By gphantom · 17 replies
Jan 14, 2010
  1. It's a re-post though nobody answered in the other section. I thought to bump it here.

    Please help out, im sure thousands of people have this problem in common.
    Hello everyone.
    As you can see I'm actually stuck in solving the mystery until i found a thread on your forum that has the title -
    -BSOD Random Reboots, Mystery Solved

    I read the whole post and i have EXACTLY the same problem

    But i dont understand one thing. How did the guy fix this issue?

    I have ONE stick of 2gb RAM.

    What should i do to it in order to fix my problem, Like its fixed in the above thread.

    If you can give me his EMAIL address or if he's present on this forum still. I would like him to help me out. I'll be grateful...

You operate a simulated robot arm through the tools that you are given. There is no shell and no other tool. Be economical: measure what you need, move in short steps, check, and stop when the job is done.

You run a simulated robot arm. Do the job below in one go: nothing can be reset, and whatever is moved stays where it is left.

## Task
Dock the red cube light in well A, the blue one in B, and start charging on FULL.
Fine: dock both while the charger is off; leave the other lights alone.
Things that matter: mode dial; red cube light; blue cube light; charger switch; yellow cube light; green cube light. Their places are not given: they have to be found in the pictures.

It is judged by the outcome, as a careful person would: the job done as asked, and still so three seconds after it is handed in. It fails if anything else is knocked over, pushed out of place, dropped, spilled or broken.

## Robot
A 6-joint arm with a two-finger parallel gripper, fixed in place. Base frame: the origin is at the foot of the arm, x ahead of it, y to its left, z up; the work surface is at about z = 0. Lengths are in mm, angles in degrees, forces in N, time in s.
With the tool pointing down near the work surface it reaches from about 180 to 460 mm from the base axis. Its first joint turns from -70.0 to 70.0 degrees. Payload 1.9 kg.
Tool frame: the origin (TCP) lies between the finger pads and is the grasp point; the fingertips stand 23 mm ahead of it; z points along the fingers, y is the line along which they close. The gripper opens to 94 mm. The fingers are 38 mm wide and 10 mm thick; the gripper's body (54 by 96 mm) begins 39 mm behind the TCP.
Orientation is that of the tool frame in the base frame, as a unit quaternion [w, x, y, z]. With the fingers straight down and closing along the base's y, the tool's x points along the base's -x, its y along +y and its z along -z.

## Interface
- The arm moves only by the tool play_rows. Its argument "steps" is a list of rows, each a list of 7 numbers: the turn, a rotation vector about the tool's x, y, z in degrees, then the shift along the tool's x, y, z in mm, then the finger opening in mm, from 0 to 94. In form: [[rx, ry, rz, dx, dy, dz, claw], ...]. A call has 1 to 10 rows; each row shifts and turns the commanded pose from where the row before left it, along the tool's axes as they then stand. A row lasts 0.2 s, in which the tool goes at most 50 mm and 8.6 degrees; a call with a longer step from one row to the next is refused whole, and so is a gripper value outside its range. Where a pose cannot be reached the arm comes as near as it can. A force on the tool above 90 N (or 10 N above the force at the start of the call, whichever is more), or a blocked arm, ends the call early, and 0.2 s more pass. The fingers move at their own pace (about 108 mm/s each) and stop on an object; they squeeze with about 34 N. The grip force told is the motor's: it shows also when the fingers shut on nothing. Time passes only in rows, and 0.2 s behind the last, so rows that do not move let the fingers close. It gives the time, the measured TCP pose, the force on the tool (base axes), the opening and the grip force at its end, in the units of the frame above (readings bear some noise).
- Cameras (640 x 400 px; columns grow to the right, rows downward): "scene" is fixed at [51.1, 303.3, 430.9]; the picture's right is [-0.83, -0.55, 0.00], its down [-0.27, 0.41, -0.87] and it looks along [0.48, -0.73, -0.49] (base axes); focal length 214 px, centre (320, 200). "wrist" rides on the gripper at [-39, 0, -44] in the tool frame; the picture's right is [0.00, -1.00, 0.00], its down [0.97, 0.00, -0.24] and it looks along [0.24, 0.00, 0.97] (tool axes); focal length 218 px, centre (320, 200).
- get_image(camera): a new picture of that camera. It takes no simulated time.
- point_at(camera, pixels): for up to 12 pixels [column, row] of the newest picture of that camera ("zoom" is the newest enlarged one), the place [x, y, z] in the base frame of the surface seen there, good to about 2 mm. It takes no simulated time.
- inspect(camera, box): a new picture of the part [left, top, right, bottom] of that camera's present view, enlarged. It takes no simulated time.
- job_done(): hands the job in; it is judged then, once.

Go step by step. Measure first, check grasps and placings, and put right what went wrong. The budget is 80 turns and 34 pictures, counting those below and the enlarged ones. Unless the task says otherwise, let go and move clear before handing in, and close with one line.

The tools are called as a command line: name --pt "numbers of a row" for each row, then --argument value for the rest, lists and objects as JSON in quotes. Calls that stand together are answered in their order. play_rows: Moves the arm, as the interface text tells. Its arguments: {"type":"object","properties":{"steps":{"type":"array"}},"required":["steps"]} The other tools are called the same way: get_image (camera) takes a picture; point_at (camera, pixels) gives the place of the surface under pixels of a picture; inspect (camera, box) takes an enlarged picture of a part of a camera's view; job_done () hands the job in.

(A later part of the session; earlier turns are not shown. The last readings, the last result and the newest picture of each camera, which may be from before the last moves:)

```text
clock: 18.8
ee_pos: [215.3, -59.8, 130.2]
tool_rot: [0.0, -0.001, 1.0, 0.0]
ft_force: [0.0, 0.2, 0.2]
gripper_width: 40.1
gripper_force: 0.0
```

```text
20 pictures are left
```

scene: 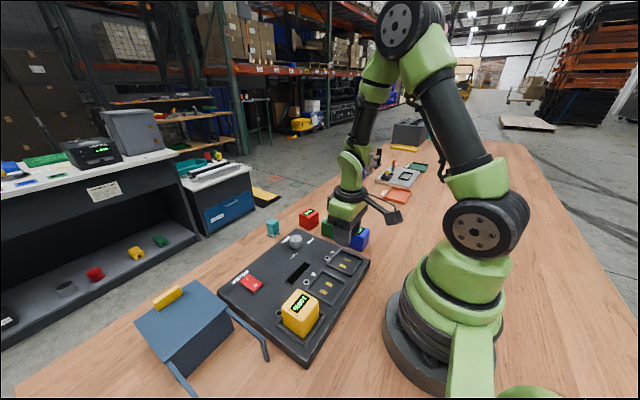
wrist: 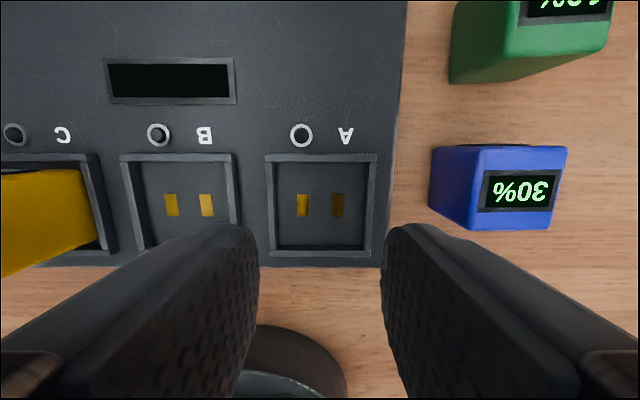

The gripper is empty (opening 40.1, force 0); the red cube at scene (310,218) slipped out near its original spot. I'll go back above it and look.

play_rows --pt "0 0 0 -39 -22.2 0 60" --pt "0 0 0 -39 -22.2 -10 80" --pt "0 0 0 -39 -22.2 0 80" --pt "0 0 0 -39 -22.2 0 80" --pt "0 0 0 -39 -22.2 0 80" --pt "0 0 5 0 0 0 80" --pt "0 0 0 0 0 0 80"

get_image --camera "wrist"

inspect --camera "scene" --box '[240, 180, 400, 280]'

    EDIT: Let me further mention that. A month ago my system crashed rarely, Graphic freezes etc. That time i had 2 sticks of 2gb corsair on a 32 bit system. For 32 bit OS i thought to give away one of the stick to my friend. Happens to be, the BSOD came down like cats and dogs ROFL. Until i followed this thread where the guy says he switched the stick into another slot. THAT did help TEMPORARILY, i mean it was AMAZING for a week i didnt get a single crash..until it crashed again. though not like it was before.
    still i want to make sure what really causes this. It really has something to do with the swapping of RAM slots or something.

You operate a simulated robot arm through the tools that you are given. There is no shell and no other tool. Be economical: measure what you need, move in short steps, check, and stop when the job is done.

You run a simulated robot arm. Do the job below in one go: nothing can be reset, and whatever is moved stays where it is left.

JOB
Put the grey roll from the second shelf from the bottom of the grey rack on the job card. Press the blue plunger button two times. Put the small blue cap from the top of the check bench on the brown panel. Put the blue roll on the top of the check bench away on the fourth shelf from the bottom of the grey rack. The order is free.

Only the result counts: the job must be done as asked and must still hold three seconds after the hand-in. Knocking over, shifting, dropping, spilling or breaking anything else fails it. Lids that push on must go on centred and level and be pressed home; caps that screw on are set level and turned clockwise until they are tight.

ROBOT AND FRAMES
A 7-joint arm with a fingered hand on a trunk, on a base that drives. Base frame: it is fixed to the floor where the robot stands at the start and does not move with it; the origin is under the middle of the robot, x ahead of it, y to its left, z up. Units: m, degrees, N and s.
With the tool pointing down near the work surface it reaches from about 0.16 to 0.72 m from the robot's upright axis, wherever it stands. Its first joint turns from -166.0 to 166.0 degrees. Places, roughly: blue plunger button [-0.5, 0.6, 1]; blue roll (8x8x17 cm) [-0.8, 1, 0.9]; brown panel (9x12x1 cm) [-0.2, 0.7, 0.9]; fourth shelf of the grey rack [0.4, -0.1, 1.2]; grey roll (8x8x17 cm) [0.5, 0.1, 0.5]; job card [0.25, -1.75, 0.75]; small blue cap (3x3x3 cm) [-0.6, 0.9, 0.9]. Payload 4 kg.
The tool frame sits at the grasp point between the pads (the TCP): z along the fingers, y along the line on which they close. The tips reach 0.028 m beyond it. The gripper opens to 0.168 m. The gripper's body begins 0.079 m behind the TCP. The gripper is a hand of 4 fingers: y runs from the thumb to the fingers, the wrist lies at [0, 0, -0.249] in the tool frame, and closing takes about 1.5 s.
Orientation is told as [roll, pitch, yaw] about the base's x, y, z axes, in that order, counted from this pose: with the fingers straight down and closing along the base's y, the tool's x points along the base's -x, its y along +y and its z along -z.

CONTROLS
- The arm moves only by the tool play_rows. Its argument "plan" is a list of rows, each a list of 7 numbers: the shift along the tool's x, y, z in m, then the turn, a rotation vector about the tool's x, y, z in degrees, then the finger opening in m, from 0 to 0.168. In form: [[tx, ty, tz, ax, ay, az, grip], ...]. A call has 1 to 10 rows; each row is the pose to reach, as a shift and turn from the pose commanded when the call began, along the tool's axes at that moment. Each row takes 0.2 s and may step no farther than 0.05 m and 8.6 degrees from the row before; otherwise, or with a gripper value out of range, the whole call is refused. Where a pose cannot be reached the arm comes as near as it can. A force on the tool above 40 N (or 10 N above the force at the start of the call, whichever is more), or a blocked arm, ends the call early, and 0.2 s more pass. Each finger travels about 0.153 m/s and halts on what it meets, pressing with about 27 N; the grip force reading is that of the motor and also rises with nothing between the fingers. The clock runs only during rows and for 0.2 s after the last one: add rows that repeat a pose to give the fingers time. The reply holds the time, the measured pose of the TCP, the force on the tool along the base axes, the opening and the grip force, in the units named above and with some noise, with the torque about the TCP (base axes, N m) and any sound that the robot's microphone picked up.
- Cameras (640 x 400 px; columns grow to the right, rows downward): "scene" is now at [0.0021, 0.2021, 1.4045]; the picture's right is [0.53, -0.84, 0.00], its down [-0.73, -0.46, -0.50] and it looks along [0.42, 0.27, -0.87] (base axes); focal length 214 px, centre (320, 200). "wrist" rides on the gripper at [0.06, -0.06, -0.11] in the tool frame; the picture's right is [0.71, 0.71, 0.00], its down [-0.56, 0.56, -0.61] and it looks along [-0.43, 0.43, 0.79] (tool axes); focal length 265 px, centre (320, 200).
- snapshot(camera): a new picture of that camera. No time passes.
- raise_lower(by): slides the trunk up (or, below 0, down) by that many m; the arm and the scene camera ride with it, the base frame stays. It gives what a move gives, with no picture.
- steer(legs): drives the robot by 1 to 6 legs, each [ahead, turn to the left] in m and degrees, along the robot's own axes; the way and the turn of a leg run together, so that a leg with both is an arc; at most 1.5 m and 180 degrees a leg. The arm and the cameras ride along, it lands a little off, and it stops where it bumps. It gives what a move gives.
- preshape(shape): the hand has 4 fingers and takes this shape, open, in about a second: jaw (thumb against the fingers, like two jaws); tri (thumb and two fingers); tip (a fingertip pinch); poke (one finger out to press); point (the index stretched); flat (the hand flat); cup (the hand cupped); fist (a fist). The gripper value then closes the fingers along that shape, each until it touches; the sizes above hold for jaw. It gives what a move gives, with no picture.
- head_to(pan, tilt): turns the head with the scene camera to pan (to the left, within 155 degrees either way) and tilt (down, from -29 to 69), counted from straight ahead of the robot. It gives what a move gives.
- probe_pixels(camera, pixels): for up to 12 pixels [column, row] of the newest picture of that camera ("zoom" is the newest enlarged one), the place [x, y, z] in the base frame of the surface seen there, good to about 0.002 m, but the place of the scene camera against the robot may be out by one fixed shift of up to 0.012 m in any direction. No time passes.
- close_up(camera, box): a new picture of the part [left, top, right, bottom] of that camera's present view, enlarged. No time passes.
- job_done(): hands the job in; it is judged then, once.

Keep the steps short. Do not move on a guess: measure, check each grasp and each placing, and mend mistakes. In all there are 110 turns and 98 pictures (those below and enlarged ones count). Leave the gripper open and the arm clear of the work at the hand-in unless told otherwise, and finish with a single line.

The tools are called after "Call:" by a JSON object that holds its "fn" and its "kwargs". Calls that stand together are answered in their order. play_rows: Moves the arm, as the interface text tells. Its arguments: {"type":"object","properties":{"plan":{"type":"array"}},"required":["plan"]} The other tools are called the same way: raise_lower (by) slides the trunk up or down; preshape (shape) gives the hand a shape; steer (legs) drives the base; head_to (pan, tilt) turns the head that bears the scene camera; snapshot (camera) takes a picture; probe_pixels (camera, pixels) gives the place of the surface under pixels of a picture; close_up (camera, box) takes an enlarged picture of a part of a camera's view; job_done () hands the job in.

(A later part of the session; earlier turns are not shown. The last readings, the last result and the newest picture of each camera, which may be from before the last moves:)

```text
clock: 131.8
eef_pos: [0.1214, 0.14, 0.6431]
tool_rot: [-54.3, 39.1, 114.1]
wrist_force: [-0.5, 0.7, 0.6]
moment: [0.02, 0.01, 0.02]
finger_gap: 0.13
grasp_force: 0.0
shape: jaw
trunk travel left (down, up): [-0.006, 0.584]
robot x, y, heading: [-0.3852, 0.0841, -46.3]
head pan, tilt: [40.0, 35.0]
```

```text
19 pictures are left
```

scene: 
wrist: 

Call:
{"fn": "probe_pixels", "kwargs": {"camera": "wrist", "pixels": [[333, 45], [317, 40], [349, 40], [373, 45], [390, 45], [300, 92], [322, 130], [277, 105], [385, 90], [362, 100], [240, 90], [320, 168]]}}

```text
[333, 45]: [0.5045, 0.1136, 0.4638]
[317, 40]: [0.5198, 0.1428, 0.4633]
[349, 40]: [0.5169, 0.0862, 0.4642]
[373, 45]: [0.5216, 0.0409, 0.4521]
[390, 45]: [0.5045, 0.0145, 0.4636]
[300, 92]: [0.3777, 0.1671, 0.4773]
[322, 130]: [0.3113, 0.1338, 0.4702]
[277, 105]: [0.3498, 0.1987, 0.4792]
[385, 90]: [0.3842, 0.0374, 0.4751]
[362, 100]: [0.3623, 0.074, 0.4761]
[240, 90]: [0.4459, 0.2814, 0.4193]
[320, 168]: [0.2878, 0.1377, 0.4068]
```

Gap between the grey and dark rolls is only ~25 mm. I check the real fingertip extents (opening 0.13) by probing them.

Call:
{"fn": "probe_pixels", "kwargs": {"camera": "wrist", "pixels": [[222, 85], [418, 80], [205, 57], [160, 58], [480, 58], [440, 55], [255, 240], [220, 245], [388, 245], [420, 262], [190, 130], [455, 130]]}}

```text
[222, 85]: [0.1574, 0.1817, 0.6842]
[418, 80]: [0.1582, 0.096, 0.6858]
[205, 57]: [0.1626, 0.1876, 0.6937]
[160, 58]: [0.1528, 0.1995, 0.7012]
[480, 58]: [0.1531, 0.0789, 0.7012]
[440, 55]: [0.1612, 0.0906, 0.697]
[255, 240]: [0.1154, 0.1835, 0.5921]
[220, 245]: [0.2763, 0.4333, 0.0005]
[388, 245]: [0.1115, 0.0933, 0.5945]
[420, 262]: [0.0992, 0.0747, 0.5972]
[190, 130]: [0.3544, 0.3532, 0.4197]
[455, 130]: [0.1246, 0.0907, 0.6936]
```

    Please solve this once and for all. I'll forward the link all over the internet.
  2. dividebyzero

    dividebyzero trainee n00b Posts: 4,891   +1,262

    I don't see how swapping RAM amongst the DIMM's can cause this.
    First things first. You haven't mentioned in either thread your system specs- they would be rather handy.
    Have you tested the RAM for stability (Memtest86) ?
    Have you checked your BIOS to see if your timings and sub-timings are correct (either for JEDEC or XMP) and DRAM voltage ?
    While you're in the BIOS check the MCH/Northbridge voltage setting. If it's set to "Auto" then may be able to access it's true reading through the BIOS's hardware monitor.

    Breaking up a Corsair RAM module kit is probably not the wisest procedure as you'll note that in addition the the model number (say TWIN2X4096-6400C5 for arguments sake) there is a version number-this denotes what manufacturers memory chips are under the heatspreader. Most of Corsair's modules have between 3 and 8 different versions, and many are incompatible when run together. Finding v1.x and v2.x (often Micron/Qimonda and Elpida) can prove very difficult.
  3. gphantom

    gphantom TS Rookie Topic Starter Posts: 23

    CPU: c2d e6850 3.0GHz @ 3.6GHz [BSOD even at stock frequencies]
    Motherboard: Asus Strike Extreme nForce 680i [all driver updated after BSOD, still no use]
    GPU: gtx260 192 @ latest nvidia drivers [tried other stable drivers too]
    RAM: Corsair XMS-2 DDR2 800 Mhz 5-5-5-18-2T (1.8v) [tried every stable timings/voltages, no use]
    PSU: A-45GA 450 watts
    No extra peripherals.

    Memtest passed every test..never had errors..3 days back when i switched the RAM memtest ran overnight with 8 passes 0 errors. + crashes happened on every stock settings.

    I dont know about those. I never tweaked any of these things/never noticed those variables at all. Would be glad to test a tweak. I believe these are gonna be my last hopes for fixing it.

    I'll do that in a minute, will edit the post.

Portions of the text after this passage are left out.